While there is currently no legal or regulatory limit in SA, research undertaken globally and locally suggests that the optimal number of boards that someone should serve on is four, according to Advaita Naidoo, Africa MD at global executive search firm Jack Hammer. ‘However, some judgement should be applied, based on experience, stage of maturity of the companies being served, number of other directors, number of sub-committees and so on,’ she says. ‘Rather than talking about “number” of boards, we ask potential directors about their capacity to serve and about what commitment they can realistically make to a new board role.’

Importantly, directors must be aware that being overboarded could lead to legal action if it means neglecting their duties or making serious mistakes. ‘Section 77 of the Company Act provides that a director who breaches their fiduciary duties may be held personally liable for any “loss, damage or cost sustained by the company” as a consequence of his or her actions,’ says Naqeeba Hassan, partner at law firm Bowmans SA. She explains that a breach of fiduciary duties could, for example, include ‘increased conflict situations, poor performance, inefficiency and/or compromised judgement’.

Sometimes a board member becomes personnally liable for making bad decisions because of failing to gather sufficient information. ‘Boards can no longer rely simply on board packs, they need to develop their own sources of information to correct the information imbalance that always exists between board members and management,’ says Natesan. ‘When non-executive directors are spread across too many boards, their ability to stay up to date may be compromised.’ In addition, they may find it difficult to devote sufficient time and attention to fulfilling their duties and struggle to be available for crucial unplanned meetings. ‘Each company operates within its unique industry and context, requiring non-executive directors to possess or obtain relevant industry knowledge and expertise,’ she says.

A major concern is that the more board roles a director holds, the greater the chance becomes of a conflict of interest, according to Naidoo. ‘This is especially relevant in smaller economies, where there is more potential for overlap in terms of people or company partnerships, bringing into question a director’s ability to serve each entity’s best interests fairly.’

To minimise such conflicts of interest, board members in SA need to ensure compliance with the Competition Act. From a competition law perspective, says Bowmans’ Hassan, ‘Section 4 of the Competition Act 89 of 1998 prohibits restrictive horizontal practices, through an agreement or concerted practice, that lessen or prevent competition in a market. It’s arguable that while “cross directorships” are not automatically anti-competitive, the Competition Authority is often concerned with the occurrence of prohibited horizontal practices, such as price fixing, market dividing and collusive tendering between parties in a horizontal relationship. Where there are common directors, there is a presumption that an agreement to engage in a restrictive horizontal practice exists. In instances of cross directorship, there is higher scrutiny and assumption of concerted practices’. So, in order to mitigate these conflict situations, Hassan adds, directors often recuse themselves from decision-making.
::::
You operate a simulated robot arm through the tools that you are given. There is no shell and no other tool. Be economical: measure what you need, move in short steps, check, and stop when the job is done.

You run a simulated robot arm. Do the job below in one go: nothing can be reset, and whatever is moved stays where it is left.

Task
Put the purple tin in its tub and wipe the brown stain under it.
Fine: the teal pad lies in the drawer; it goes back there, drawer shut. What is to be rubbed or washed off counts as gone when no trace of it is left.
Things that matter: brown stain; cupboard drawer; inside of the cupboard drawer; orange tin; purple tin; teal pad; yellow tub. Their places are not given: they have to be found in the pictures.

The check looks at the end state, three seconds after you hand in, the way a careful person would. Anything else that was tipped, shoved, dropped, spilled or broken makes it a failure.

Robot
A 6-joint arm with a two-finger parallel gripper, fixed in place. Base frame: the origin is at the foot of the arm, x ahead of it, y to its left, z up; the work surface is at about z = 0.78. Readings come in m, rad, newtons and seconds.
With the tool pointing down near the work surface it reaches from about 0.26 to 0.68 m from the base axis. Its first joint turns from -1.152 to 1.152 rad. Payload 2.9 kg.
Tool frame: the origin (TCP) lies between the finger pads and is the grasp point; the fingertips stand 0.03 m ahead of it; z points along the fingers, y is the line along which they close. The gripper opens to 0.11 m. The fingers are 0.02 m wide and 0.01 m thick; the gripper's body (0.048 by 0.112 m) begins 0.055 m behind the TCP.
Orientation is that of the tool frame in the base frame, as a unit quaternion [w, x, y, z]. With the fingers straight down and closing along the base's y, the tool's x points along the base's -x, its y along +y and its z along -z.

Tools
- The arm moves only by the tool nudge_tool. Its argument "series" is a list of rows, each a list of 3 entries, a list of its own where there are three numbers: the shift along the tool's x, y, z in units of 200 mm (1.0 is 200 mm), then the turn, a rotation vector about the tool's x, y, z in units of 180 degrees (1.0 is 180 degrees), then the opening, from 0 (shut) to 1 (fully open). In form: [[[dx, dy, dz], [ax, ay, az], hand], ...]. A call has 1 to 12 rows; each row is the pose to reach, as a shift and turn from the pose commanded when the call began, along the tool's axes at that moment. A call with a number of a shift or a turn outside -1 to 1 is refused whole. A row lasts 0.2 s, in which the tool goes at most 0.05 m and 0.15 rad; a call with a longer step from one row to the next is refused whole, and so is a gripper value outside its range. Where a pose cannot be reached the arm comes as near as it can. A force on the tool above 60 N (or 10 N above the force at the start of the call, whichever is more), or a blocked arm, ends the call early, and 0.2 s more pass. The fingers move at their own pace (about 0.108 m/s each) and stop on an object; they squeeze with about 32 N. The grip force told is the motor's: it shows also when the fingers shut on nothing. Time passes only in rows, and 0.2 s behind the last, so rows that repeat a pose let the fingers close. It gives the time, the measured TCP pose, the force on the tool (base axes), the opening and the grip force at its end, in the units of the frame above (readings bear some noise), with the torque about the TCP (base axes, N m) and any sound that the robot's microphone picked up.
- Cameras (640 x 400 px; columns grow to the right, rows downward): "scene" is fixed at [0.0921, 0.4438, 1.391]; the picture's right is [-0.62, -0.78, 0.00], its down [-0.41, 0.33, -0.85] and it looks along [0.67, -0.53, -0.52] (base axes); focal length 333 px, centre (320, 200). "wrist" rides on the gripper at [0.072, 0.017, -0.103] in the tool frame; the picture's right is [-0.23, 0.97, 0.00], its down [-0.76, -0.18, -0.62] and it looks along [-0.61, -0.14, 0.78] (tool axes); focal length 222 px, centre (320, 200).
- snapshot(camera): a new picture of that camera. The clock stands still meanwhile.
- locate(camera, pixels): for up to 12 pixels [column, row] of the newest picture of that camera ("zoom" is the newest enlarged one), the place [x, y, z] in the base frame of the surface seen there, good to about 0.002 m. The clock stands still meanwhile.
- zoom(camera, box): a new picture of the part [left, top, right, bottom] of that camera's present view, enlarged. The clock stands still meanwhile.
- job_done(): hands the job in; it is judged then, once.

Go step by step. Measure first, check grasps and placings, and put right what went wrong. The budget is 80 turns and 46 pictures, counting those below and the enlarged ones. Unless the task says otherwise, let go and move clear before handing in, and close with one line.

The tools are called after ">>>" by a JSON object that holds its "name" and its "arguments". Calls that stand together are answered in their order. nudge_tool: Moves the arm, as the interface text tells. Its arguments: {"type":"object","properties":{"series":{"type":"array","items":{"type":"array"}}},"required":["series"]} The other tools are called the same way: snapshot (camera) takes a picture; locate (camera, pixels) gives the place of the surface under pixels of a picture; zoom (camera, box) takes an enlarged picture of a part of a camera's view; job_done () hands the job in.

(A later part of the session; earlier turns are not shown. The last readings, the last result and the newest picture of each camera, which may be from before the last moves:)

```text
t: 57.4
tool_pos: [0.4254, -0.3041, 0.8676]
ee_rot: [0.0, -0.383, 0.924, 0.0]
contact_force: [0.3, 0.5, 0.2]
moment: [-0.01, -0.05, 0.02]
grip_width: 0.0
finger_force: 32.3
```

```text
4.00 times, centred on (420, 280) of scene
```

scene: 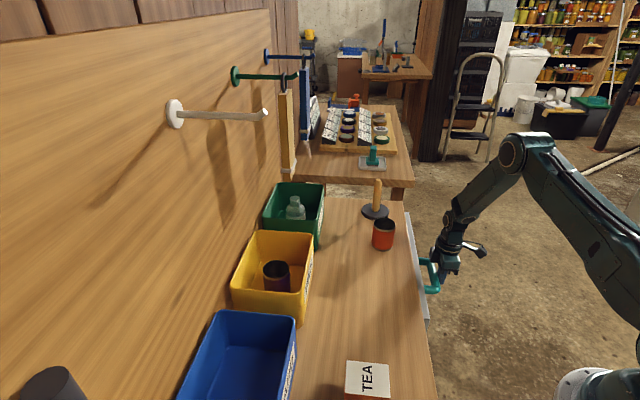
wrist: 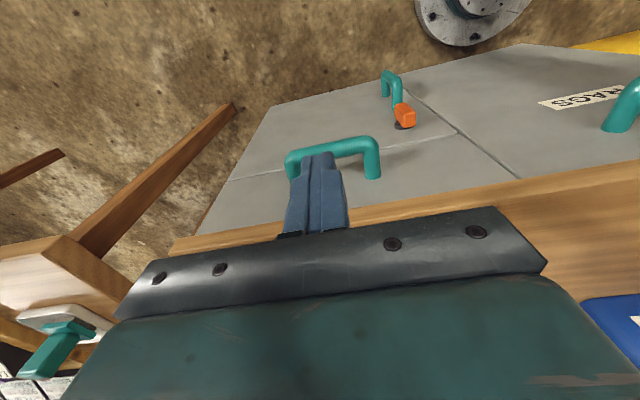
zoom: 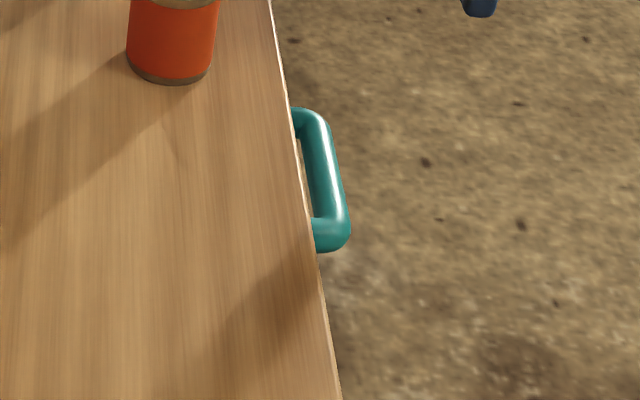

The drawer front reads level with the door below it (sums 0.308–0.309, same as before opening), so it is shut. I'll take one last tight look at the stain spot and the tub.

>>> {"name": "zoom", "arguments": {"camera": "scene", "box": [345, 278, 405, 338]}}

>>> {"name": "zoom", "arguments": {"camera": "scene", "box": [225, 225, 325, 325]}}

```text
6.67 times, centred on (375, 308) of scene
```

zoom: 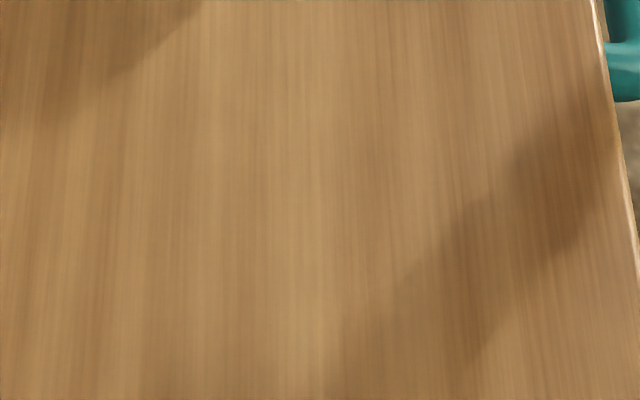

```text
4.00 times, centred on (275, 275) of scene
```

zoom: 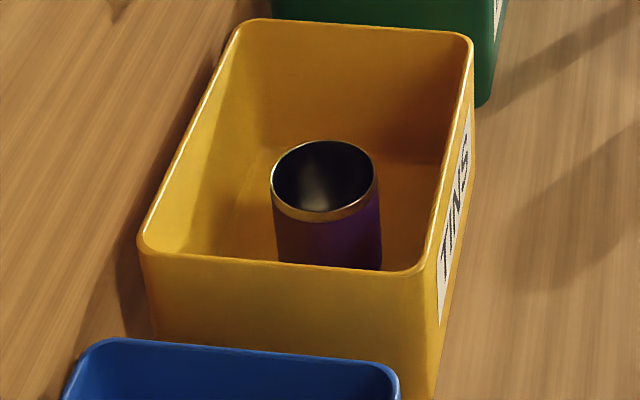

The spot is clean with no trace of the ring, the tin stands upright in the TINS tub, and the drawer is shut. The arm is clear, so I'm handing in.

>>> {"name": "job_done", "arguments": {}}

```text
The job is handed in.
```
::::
Yet the solution isn’t always that simple. In a scenario where a director has clear conflicting interests, Hassan says that simply recusing themselves may lead to a breach of the director’s duty to diligently contribute to the business of the board. And if directors cause the firm to engage in practices prohibited by the Competition Act, they may incur criminal liability.
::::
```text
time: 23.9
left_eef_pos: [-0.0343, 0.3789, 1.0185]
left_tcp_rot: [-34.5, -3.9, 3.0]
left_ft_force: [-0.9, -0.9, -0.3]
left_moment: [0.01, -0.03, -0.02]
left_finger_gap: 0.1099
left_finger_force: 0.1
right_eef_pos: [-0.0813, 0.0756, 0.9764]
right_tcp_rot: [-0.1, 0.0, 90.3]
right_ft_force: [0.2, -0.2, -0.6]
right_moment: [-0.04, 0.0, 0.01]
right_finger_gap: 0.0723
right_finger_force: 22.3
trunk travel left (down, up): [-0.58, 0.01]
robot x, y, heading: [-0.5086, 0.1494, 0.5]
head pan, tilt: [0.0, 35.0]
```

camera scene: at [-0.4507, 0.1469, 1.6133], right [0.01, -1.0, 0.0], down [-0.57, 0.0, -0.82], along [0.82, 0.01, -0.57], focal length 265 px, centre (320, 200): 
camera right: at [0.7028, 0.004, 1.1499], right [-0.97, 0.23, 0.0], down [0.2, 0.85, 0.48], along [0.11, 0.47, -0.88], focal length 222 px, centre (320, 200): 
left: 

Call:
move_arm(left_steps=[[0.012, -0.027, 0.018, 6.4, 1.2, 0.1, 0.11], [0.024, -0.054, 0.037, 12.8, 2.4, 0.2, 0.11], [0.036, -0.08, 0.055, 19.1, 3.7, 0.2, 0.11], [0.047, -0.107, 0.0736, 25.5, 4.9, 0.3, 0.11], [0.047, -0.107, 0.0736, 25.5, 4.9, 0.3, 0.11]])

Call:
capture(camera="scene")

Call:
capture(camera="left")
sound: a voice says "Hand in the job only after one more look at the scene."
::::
All this complexity indicates why SA’s legal framework does not expressly regulate director overboarding. But, Hassan points out, ‘nothing in law prevents a company’s memorandum of incorporation or shareholders’ agreement from incorporating specific requirements for its directors, such as limiting the number of boards of which a director can be a member’.

The King Committee’s Ramalho also says the absence of legal limits regarding the number of board positions doesn’t mean that guidance can’t be provided within certain parameters. ‘This is something that will probably be under consideration by the King Committee,’ she says. ‘It’s my view, however, that boards and shareholders should also take responsibility for taking into account how many other boards a candidate director serves on before nominating and electing that director. This is in fact already one of the recommendations in King IV.’

To safeguard against director overboarding, Principle 1 of King IV requires that ‘members of the board should attend meetings of the governing body and its committees and devote sufficient time and effort to prepare for those meetings’, says Natesan. ‘In addition, under Principle 7 on nominating new candidates to the board, “a candidate for election as a non-executive member of the governing body should be requested to provide the governing body with details of professional commitments and a statement that confirms that the candidate has sufficient time available to fulfil the responsibilities as member of the governing body”.

‘A further recommendation under the same principle requires disclosure of “other governing body and professional positions held by each member”, presumably in order for stakeholders to assess whether each director has sufficient capacity to serve the company adequately. While capacity constraints of existing board members should be considered throughout their tenure, this is particularly important when directors are up for re-election.’

Asked what type of director the executive search firm Jack Hammer sees in high demand in SA (and hence most at risk of being overboarded), Naidoo says that ‘by far, the highest number of client mandates we receive for board roles is for qualified female chartered accountants of colour, specifically to serve on audit and remuneration committees. When you consider that female representation on listed boards locally is still hovering around 30%, with only incremental improvements year-on-year, it’s not surprising that companies would want to improve on their diversity metrics by intentionally onboarding women’.

Instead of following Norway in appointing the same directors to numerous boards, this is an opportunity to bring in a new cohort of younger and more diverse candidates. The IoDSA advocates board diversity regarding gender, race and socio-economic background, as well as skills and experience, to build the most effective boards. Naidoo explains that prospective board members need to fulfil the practical requirements, such as having undergone the right board training and, depending on geography, being a member of a professional association that regulates boards. ‘In addition, there are also questions to be asked about capacity to serve, conflicts of interest and board style, to judge an individual’s ability to cohere with existing board members,’ she says.

It’s clear that even without explicit legislation limiting the number of board seats per director, ‘golden skirts’ and ‘golden suits’ have no place in SA’s boardrooms.